» **DATA EXCERPT**:
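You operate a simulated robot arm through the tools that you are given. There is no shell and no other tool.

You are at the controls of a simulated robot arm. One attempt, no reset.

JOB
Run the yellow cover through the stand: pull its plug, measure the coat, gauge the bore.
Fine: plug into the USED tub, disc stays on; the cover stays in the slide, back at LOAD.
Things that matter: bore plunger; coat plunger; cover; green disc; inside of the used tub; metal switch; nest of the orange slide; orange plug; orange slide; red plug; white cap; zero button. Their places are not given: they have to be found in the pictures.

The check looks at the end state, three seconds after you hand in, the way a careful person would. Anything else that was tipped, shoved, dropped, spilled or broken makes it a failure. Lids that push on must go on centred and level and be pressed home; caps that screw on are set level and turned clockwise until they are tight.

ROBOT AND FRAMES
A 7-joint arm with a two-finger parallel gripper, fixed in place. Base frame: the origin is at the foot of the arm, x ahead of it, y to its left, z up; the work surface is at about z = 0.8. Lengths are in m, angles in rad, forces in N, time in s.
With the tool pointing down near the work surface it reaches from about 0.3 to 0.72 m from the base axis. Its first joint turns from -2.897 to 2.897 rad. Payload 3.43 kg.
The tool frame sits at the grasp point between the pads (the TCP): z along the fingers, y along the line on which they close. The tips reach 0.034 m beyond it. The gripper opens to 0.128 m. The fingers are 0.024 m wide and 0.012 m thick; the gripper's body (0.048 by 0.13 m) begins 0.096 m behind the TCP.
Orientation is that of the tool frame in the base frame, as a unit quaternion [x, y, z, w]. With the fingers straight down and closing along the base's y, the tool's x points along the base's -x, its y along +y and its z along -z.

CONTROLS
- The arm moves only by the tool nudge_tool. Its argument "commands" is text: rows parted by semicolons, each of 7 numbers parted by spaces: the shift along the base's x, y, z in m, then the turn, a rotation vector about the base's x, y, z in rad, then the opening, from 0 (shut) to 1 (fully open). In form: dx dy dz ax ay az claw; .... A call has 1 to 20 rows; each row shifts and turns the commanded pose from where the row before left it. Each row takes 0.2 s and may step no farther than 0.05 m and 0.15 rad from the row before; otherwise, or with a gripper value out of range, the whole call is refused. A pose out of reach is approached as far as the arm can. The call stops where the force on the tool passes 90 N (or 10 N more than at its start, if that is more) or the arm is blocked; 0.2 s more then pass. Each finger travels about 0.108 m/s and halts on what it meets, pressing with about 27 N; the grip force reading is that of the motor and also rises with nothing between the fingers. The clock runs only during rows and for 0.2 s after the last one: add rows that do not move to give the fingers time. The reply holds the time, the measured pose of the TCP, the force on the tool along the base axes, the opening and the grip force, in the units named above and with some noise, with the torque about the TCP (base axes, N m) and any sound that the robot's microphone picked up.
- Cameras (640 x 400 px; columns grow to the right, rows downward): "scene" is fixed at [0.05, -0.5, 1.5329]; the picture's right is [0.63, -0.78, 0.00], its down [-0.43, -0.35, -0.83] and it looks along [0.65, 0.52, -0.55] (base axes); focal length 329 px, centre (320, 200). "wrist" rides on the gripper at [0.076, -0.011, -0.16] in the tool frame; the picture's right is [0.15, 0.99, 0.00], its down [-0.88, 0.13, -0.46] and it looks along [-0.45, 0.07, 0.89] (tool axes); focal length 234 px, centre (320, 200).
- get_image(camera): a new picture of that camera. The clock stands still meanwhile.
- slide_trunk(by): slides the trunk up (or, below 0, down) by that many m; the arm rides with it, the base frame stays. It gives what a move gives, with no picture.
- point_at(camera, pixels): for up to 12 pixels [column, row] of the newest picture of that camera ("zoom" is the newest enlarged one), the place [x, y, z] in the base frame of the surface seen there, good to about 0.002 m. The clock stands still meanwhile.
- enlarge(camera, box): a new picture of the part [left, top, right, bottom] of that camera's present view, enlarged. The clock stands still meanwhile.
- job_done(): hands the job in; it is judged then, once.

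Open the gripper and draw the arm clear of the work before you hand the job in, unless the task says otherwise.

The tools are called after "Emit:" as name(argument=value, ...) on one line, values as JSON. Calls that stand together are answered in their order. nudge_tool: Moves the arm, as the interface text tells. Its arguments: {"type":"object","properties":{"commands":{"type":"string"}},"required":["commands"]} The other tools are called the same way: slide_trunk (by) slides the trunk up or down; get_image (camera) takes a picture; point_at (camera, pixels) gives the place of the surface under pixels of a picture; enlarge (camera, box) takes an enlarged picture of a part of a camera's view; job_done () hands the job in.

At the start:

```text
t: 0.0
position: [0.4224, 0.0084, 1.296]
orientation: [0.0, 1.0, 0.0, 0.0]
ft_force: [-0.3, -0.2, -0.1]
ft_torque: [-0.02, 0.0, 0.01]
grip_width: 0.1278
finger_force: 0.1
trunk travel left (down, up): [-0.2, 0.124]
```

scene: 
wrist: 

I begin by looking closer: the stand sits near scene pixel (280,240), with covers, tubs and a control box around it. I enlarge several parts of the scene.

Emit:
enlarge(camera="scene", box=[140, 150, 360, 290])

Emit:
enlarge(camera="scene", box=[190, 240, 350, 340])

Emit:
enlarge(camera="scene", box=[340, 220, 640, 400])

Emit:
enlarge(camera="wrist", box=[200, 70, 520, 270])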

» **YOUR TASK**:
Take the listing above and set it down exactly. Return a JSON list in which every string is one line; blank lines are skipped.

» **CORRECT RESULT**:
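[
  "You operate a simulated robot arm through the tools that you are given. There is no shell and no other tool.",
  "You are at the controls of a simulated robot arm. One attempt, no reset.",
  "JOB",
  "Run the yellow cover through the stand: pull its plug, measure the coat, gauge the bore.",
  "Fine: plug into the USED tub, disc stays on; the cover stays in the slide, back at LOAD.",
  "Things that matter: bore plunger; coat plunger; cover; green disc; inside of the used tub; metal switch; nest of the orange slide; orange plug; orange slide; red plug; white cap; zero button. Their places are not given: they have to be found in the pictures.",
  "The check looks at the end state, three seconds after you hand in, the way a careful person would. Anything else that was tipped, shoved, dropped, spilled or broken makes it a failure. Lids that push on must go on centred and level and be pressed home; caps that screw on are set level and turned clockwise until they are tight.",
  "ROBOT AND FRAMES",
  "A 7-joint arm with a two-finger parallel gripper, fixed in place. Base frame: the origin is at the foot of the arm, x ahead of it, y to its left, z up; the work surface is at about z = 0.8. Lengths are in m, angles in rad, forces in N, time in s.",
  "With the tool pointing down near the work surface it reaches from about 0.3 to 0.72 m from the base axis. Its first joint turns from -2.897 to 2.897 rad. Payload 3.43 kg.",
  "The tool frame sits at the grasp point between the pads (the TCP): z along the fingers, y along the line on which they close. The tips reach 0.034 m beyond it. The gripper opens to 0.128 m. The fingers are 0.024 m wide and 0.012 m thick; the gripper's body (0.048 by 0.13 m) begins 0.096 m behind the TCP.",
  "Orientation is that of the tool frame in the base frame, as a unit quaternion [x, y, z, w]. With the fingers straight down and closing along the base's y, the tool's x points along the base's -x, its y along +y and its z along -z.",
  "CONTROLS",
  "- The arm moves only by the tool nudge_tool. Its argument \"commands\" is text: rows parted by semicolons, each of 7 numbers parted by spaces: the shift along the base's x, y, z in m, then the turn, a rotation vector about the base's x, y, z in rad, then the opening, from 0 (shut) to 1 (fully open). In form: dx dy dz ax ay az claw; .... A call has 1 to 20 rows; each row shifts and turns the commanded pose from where the row before left it. Each row takes 0.2 s and may step no farther than 0.05 m and 0.15 rad from the row before; otherwise, or with a gripper value out of range, the whole call is refused. A pose out of reach is approached as far as the arm can. The call stops where the force on the tool passes 90 N (or 10 N more than at its start, if that is more) or the arm is blocked; 0.2 s more then pass. Each finger travels about 0.108 m/s and halts on what it meets, pressing with about 27 N; the grip force reading is that of the motor and also rises with nothing between the fingers. The clock runs only during rows and for 0.2 s after the last one: add rows that do not move to give the fingers time. The reply holds the time, the measured pose of the TCP, the force on the tool along the base axes, the opening and the grip force, in the units named above and with some noise, with the torque about the TCP (base axes, N m) and any sound that the robot's microphone picked up.",
  "- Cameras (640 x 400 px; columns grow to the right, rows downward): \"scene\" is fixed at [0.05, -0.5, 1.5329]; the picture's right is [0.63, -0.78, 0.00], its down [-0.43, -0.35, -0.83] and it looks along [0.65, 0.52, -0.55] (base axes); focal length 329 px, centre (320, 200). \"wrist\" rides on the gripper at [0.076, -0.011, -0.16] in the tool frame; the picture's right is [0.15, 0.99, 0.00], its down [-0.88, 0.13, -0.46] and it looks along [-0.45, 0.07, 0.89] (tool axes); focal length 234 px, centre (320, 200).",
  "- get_image(camera): a new picture of that camera. The clock stands still meanwhile.",
  "- slide_trunk(by): slides the trunk up (or, below 0, down) by that many m; the arm rides with it, the base frame stays. It gives what a move gives, with no picture.",
  "- point_at(camera, pixels): for up to 12 pixels [column, row] of the newest picture of that camera (\"zoom\" is the newest enlarged one), the place [x, y, z] in the base frame of the surface seen there, good to about 0.002 m. The clock stands still meanwhile.",
  "- enlarge(camera, box): a new picture of the part [left, top, right, bottom] of that camera's present view, enlarged. The clock stands still meanwhile.",
  "- job_done(): hands the job in; it is judged then, once.",
  "Open the gripper and draw the arm clear of the work before you hand the job in, unless the task says otherwise.",
  "The tools are called after \"Emit:\" as name(argument=value, ...) on one line, values as JSON. Calls that stand together are answered in their order. nudge_tool: Moves the arm, as the interface text tells. Its arguments: {\"type\":\"object\",\"properties\":{\"commands\":{\"type\":\"string\"}},\"required\":[\"commands\"]} The other tools are called the same way: slide_trunk (by) slides the trunk up or down; get_image (camera) takes a picture; point_at (camera, pixels) gives the place of the surface under pixels of a picture; enlarge (camera, box) takes an enlarged picture of a part of a camera's view; job_done () hands the job in.",
  "At the start:",
  "```text",
  "t: 0.0",
  "position: [0.4224, 0.0084, 1.296]",
  "orientation: [0.0, 1.0, 0.0, 0.0]",
  "ft_force: [-0.3, -0.2, -0.1]",
  "ft_torque: [-0.02, 0.0, 0.01]",
  "grip_width: 0.1278",
  "finger_force: 0.1",
  "trunk travel left (down, up): [-0.2, 0.124]",
  "```",
  "scene: ",
  "wrist: ",
  "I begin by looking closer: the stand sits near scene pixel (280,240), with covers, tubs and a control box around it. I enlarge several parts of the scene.",
  "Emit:",
  "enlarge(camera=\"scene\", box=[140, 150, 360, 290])",
  "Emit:",
  "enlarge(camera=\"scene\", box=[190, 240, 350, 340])",
  "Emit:",
  "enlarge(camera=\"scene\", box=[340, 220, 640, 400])",
  "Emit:",
  "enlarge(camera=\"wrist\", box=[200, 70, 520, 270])"
]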